The virtues or elements of appeal associated with specific genres are not limited to those genres. Beautiful prose shows up in the most unexpected places, as do tight plots, well-drawn characters, arresting imagery, surprising insights into human nature, explorations of social milieus, archetypal stories, etc, etc – all of the reasons we read are not specific to any genre or writer. Genre work is almost always going to be unsatisfying unless on some level and in some way it reaches out of its genre, whether that genre concerns itself with quotidian daily life or space opera. It’s easier to produce a perfect work in a particular form – and I regard both of these books in that light, as being note-perfect examples of their forms – than it is to produce something that is essentially outside of those conventional forms, regardless of how close to perfection it may be.

Hmm. I think I need to talk a bit more about genre in another post.

1 comment:

robp said...

References to "literary fiction" remind me of Flannery Connor:

"Everywhere I go I’m asked if I think the universities stifle writers. My opinion is that they don’t stifle enough of them."

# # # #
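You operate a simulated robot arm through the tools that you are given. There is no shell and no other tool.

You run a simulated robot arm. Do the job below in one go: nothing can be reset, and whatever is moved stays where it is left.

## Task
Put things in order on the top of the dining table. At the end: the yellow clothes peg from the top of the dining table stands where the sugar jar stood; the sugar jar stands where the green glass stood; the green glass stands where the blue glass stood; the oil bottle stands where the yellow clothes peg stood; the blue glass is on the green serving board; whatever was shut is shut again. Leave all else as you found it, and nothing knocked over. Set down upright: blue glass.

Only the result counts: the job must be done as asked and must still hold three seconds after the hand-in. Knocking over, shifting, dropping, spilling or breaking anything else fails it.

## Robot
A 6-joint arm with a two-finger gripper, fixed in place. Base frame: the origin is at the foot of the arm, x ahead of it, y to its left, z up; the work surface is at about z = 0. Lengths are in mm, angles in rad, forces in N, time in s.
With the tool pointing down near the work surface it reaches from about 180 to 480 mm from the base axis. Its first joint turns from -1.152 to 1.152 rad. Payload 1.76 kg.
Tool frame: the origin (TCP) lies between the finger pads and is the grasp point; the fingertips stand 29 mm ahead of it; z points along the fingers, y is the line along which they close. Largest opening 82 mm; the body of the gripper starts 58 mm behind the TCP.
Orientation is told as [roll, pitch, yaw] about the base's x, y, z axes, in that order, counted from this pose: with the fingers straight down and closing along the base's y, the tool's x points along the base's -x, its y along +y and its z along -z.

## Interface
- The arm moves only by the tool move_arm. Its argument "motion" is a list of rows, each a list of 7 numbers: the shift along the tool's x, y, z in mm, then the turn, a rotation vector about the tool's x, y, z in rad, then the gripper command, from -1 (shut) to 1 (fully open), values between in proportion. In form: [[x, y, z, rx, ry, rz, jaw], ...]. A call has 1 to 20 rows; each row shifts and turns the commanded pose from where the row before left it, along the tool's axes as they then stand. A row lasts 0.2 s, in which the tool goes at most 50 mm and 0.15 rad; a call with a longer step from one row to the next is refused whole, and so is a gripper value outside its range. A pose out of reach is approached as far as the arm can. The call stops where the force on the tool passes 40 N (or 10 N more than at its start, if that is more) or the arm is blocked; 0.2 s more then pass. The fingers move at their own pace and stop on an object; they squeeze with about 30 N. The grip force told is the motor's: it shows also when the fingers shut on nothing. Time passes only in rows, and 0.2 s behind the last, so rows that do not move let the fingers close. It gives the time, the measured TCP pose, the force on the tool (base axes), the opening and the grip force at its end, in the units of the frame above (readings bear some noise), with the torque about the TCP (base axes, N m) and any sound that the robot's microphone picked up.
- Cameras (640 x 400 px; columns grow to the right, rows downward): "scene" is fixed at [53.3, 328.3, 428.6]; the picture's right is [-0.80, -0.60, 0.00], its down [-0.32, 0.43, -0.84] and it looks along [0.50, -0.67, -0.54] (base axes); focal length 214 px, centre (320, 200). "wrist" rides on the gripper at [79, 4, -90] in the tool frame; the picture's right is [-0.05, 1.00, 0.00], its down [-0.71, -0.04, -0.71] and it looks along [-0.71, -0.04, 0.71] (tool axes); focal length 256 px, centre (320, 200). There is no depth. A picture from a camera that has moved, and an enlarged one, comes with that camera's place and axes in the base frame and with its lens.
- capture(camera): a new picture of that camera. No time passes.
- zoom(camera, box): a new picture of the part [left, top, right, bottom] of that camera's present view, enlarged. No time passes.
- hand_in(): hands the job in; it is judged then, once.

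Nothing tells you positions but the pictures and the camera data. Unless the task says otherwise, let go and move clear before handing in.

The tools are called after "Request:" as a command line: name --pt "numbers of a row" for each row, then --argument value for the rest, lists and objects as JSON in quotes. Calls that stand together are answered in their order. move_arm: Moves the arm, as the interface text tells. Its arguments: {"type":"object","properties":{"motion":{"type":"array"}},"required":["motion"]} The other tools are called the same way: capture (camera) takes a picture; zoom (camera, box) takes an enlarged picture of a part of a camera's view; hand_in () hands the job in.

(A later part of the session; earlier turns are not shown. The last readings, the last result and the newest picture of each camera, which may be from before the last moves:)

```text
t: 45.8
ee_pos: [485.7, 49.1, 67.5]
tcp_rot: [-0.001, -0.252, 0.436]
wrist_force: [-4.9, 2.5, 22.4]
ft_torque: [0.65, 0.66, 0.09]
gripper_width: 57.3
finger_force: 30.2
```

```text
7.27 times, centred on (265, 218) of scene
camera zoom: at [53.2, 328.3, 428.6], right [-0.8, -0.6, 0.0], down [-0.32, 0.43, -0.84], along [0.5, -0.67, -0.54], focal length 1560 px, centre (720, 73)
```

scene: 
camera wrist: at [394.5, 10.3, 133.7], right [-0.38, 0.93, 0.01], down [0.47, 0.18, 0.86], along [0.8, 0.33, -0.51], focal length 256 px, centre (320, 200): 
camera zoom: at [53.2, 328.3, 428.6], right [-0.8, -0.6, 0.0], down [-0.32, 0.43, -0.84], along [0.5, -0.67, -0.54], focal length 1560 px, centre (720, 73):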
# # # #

The whole idea of "genre" fiction is some snob's categorization anyway. Dostoevski wrote about crime. Kafka wrote fantasy. Shakespeare wrote romance, crime and fantasy, a noirist for his time. Then someone with credentials decided only certain types of stories were "literary" and everything else was "genre." Oh, unless the fantasy can be retagged as something like "magical realism."

"Literary fiction" as a title resembles "classic rock": the term implies that everything in the category is worth your attention, but it doesn't take long to determine the inaccuracy of the terminology.

In the words of Paul Bowles:

"I want to take every poet and shove him down into the dungheap, kick all his literary friends in the ass, and try to make him see that writing is not word-bandying… but an emotion seen through the mind."